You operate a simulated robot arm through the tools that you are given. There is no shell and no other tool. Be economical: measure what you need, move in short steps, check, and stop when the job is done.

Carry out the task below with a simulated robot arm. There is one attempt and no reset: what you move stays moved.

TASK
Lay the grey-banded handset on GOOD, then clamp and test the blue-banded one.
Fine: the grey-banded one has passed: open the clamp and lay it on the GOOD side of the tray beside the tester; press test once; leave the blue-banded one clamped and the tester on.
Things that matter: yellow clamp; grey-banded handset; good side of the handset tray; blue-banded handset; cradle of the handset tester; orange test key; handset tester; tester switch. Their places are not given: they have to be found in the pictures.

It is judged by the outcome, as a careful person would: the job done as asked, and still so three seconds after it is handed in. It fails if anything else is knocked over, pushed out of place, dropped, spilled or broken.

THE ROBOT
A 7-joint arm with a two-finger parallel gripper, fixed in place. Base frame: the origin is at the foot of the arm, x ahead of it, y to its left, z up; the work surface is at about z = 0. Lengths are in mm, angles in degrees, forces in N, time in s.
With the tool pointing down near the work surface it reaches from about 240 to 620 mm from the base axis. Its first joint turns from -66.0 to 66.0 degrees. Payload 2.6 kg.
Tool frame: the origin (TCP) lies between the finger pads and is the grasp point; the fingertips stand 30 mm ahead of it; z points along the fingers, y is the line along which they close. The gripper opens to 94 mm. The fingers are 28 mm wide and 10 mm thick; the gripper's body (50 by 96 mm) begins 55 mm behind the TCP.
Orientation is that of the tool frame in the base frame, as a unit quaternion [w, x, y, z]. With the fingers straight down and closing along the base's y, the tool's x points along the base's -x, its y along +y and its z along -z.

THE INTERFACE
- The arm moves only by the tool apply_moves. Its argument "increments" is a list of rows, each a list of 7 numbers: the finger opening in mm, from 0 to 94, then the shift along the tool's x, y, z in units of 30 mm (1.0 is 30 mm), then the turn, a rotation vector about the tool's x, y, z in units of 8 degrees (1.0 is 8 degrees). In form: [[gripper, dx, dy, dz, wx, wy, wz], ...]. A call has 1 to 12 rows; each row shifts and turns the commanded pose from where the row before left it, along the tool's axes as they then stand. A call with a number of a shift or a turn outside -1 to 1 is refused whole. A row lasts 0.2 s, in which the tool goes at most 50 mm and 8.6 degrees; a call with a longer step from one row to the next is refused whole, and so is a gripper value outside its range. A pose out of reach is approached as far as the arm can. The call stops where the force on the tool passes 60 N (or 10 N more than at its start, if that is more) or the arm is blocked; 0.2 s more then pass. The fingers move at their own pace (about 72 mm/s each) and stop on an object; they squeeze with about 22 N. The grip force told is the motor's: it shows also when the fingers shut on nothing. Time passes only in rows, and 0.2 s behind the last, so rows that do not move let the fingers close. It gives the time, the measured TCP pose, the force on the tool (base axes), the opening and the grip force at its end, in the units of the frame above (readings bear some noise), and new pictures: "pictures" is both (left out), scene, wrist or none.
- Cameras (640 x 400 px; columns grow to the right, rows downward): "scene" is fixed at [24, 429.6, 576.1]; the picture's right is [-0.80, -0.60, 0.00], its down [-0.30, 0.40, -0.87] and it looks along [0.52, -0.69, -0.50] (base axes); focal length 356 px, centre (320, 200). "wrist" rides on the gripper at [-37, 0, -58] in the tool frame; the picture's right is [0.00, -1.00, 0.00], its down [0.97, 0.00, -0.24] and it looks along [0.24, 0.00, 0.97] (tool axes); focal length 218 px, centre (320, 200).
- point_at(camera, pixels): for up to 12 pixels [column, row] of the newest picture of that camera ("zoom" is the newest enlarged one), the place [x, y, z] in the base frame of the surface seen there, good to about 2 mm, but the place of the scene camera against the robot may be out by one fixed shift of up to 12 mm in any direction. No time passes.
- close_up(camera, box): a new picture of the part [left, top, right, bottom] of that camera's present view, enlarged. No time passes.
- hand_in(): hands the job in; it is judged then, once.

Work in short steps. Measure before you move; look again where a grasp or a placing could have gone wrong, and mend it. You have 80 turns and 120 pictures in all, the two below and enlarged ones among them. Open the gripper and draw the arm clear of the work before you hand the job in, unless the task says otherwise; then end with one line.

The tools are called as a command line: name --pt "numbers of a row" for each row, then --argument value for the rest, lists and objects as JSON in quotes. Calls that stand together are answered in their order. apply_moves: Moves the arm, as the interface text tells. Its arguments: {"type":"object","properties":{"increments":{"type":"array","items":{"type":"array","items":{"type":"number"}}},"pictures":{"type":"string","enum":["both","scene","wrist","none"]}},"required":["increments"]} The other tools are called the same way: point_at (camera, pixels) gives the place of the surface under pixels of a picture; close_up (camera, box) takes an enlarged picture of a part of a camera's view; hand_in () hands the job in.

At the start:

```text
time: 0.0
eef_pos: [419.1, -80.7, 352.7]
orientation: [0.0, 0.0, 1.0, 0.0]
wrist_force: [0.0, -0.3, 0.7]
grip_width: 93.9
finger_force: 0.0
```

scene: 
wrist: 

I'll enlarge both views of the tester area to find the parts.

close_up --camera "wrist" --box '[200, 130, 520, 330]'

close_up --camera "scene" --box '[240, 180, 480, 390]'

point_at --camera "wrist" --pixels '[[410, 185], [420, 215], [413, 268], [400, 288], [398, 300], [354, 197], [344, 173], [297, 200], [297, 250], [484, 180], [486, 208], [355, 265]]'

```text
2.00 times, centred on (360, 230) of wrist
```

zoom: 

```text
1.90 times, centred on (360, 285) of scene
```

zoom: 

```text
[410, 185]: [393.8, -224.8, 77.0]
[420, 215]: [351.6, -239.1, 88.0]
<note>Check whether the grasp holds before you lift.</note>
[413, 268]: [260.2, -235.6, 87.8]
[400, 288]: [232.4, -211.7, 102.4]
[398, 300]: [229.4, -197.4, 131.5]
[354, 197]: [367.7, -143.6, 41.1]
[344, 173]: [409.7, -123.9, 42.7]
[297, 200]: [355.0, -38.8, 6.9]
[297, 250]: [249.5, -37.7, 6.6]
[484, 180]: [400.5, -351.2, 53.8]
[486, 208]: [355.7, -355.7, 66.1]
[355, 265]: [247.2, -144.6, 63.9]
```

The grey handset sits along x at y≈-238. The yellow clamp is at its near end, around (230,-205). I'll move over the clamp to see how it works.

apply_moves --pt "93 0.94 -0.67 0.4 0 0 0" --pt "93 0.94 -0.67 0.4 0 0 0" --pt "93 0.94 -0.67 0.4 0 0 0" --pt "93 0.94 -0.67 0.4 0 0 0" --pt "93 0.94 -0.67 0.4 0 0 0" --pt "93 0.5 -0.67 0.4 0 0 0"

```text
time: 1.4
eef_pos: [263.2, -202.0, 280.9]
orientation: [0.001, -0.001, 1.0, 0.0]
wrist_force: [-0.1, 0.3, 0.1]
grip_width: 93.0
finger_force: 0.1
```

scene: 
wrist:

=== TASK DESCRIPTION ===
Search the listing for the word "points" and return each line that holds it.

=== FINAL RESULT ===
Tool frame: the origin (TCP) lies between the finger pads and is the grasp point; the fingertips stand 30 mm ahead of it; z points along the fingers, y is the line along which they close. The gripper opens to 94 mm. The fingers are 28 mm wide and 10 mm thick; the gripper's body (50 by 96 mm) begins 55 mm behind the TCP.
Orientation is that of the tool frame in the base frame, as a unit quaternion [w, x, y, z]. With the fingers straight down and closing along the base's y, the tool's x points along the base's -x, its y along +y and its z along -z.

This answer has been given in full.